New ask Hacker News story: Ask HN: Non tech founders, how do you assess the quality of your software?

Ask HN: Non tech founders, how do you assess the quality of your software?
2 by ornornor | 0 comments on Hacker News.
As a non-technical founder without enough resources and work to justify hiring your own software engineers, entrusting an agency or freelancers to build the software powering your startup; how do you assess whether you are getting your money worth? Specifically: 1. How do you make sure that the software isn't a giant unmaintainable spaghetti mess that will cripple you later as you grow and want to add features? 2. How do you assess whether the software will be easy to extend and maintain in the future, not necessarily using the same people/agency who built it? 3. How do you tell if the stack choices the agency/freelancers made are the right ones for your application and the future? 4. Even though it works well and looks good in the demo, how do you tell if it will go the distance or constantly crash and be down? 5. How can you tell how expensive it will be to run?

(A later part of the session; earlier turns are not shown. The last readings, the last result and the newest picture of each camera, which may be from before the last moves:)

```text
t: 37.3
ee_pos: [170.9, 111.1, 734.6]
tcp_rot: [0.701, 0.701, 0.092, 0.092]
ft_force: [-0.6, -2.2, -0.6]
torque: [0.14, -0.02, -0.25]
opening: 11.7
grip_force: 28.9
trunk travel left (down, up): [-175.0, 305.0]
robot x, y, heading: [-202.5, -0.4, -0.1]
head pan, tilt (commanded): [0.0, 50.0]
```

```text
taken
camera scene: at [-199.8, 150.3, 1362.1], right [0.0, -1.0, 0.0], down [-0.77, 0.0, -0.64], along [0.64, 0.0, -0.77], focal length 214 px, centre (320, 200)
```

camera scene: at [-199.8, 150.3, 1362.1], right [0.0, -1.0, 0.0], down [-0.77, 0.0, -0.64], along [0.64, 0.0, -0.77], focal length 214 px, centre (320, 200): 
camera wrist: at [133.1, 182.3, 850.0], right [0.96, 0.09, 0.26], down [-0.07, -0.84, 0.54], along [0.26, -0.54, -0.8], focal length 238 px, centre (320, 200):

I have heard and read that AWS can get very expensive, very fast. 6. How important is all the above altogether? Is it acceptable that your first version is pretty much a throw-away and that you'll rebuild it all from the ground up once you have your own software team? What if you don't plan on getting a software team at all (not a tech company at the core) but still want dependable software? Any experience you could share on the above (both good and bad)? Thanks!